Two-thirds of the wealth in billionaires’ hands originates in developing countries. So claims The Economist’s recent crony-capitalism piece, a study of the billionaires that get rich by capturing rents rather than adding value to the economy. The Economist proposes a simple but illuminating index to measure how prominent a role crony capitalists play in society.
We decided to replicate the exercise (cribbing the methodology), but this time highlighting natural resource cronyism, focusing on the subset of those billionaires who’ve become wealthy from natural resource (oil, gas and mining) rents. We find that more than one-third (34 percent) of “crony wealth” is linked to extractive industries, by The Economist’s yardstick.
While, as the article argues, real estate, infrastructure, telecoms and banking are all potentially prone to corruption and regulatory capture, resource extraction is an area where rent-seeking opportunities are probably the most widespread, especially in developing countries. In fact, the term rent stems from Adam Smith`s division of income (into profit, wage and rent)—and he defined rent as monies stemming from land and natural resources. These rents from nationally-owned natural resources should benefit the state and citizens. If resource extraction provides immense returns to investors, it could likely indicate an inefficient taxation regime and/or weak competition.

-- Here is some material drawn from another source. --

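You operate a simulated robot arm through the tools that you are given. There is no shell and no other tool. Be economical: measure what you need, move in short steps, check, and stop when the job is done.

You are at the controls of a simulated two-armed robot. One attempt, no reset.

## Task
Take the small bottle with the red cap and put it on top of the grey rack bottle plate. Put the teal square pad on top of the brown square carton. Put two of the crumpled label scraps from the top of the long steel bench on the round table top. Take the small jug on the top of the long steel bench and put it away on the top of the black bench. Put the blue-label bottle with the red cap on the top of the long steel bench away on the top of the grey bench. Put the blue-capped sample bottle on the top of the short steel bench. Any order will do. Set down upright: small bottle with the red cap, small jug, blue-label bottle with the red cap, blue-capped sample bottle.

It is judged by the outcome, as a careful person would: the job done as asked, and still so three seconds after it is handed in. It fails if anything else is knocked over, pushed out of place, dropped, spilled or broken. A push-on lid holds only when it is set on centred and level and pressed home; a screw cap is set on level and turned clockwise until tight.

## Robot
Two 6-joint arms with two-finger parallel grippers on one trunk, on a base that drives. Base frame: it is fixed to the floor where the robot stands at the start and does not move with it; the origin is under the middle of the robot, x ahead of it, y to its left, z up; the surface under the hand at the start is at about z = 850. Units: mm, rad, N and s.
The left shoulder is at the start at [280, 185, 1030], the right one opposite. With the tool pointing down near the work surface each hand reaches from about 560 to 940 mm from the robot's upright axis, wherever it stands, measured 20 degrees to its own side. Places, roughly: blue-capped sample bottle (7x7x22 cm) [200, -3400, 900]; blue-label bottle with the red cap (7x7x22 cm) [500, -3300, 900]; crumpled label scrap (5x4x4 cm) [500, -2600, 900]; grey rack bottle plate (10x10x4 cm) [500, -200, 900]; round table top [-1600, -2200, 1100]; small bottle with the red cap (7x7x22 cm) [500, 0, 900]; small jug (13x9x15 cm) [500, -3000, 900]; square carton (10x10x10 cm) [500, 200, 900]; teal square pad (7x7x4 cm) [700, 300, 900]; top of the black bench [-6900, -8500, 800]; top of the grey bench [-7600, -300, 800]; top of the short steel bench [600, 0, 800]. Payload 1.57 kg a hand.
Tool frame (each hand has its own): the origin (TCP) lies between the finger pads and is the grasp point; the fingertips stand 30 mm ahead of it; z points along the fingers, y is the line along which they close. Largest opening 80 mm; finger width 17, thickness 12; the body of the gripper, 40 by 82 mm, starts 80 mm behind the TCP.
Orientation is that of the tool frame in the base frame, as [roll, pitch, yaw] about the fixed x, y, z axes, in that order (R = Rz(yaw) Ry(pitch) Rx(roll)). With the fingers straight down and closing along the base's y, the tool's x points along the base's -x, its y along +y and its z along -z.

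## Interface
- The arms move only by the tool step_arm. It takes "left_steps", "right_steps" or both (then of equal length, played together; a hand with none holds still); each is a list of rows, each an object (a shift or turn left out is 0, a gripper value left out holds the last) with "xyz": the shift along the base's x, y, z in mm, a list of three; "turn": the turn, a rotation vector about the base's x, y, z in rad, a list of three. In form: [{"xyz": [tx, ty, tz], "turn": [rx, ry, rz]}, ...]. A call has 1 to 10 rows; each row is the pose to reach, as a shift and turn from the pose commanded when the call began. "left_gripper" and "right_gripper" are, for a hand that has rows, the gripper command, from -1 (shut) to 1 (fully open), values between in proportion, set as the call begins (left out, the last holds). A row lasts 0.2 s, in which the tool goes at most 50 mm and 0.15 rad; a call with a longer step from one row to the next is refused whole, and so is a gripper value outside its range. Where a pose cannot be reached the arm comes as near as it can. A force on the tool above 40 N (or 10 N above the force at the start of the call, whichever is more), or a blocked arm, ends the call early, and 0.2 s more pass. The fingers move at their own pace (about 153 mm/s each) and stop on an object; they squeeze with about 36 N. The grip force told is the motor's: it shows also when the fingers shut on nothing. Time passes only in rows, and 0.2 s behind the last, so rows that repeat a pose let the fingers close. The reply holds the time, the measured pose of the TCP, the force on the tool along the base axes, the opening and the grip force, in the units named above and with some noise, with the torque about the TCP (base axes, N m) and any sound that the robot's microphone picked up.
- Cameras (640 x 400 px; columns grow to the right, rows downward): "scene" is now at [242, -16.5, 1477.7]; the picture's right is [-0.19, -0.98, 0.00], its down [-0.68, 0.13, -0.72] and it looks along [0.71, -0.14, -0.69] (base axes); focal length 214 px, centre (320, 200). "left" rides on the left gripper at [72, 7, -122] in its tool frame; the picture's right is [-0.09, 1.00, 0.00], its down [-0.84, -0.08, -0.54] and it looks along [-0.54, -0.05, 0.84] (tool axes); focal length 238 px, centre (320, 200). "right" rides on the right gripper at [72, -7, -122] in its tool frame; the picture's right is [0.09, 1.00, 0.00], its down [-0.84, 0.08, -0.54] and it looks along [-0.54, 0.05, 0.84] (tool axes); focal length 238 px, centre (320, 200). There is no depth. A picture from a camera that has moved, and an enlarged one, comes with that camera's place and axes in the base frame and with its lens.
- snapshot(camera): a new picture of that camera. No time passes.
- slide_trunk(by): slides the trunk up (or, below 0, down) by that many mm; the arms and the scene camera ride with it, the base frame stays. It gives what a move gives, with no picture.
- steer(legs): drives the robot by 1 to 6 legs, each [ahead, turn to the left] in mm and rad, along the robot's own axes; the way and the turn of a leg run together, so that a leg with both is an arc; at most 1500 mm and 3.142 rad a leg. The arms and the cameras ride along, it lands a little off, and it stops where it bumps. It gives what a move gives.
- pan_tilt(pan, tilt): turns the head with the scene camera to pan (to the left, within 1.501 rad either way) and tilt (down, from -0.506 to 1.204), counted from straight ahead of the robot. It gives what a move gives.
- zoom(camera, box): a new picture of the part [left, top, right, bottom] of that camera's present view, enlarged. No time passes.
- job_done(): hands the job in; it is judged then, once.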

The Economist’s methodology identifies specific sectors its editors consider particularly prone to rent-seeking and look how much wealth billionaires active in these industries accumulated, drawing on details of personal wealth from the headline-grabbing Forbes’ world billionaire list. Adding up crony-sector billionaires’ wealth for each country divided by total GDP provides a comparable metric, where the higher the ratio, the more “crony” the capitalism.
(A few methodological caveats are important. The Forbes list is an eyeball estimate at best as many billionaires may hide their wealth. Attributing rent-seeking entirely to a few industries is somewhat arbitrary: all sectors can potentially become rent-seeking or turned competitive. And high levels of profitability in the resource sector could also reflect entrepreneurial risk taking and a willingness to invest in difficult operating environments).
The Forbes 2014 list has 1,645 billionaires with a combined wealth of $6.5 trillion. Of these, 153 of obtained their billions from extractive sectors, accumulating $627 billion, or 10 percent, of the total. But for some countries, such as Kazakhstan, Russia and Ukraine, over 50 percent of billionaire wealth is linked directly to resource extraction.
Our illustrative list of 17 selected countries (the top 15 where resource cronies are most prominent plus the US and China) covers over 90 percent of the $627 billion in resource wealth held by billionaires. Our first observation is that resource billionaires are concentrated in a few countries; in fact, more than half of the resource billions are held by Russian and American billionaires. Oil and gas is much more prominent than mining on the list, indicating higher rents on hydrocarbons. Wealthy individuals who are citizens of resource-poor countries actually appear in the list: Israel, Portugal, Belgium, Greece and Switzerland are all in the top 25 list of countries with billionaire resource wealth. These “resource cronies” reside in jurisdictions that are almost certainly different to where their resource-based wealth originates. This scale of international financial flows—some stemming from rent-seeking in the world’s poorest countries—highlights the importance of international, as well as domestic actions to address good resource governance.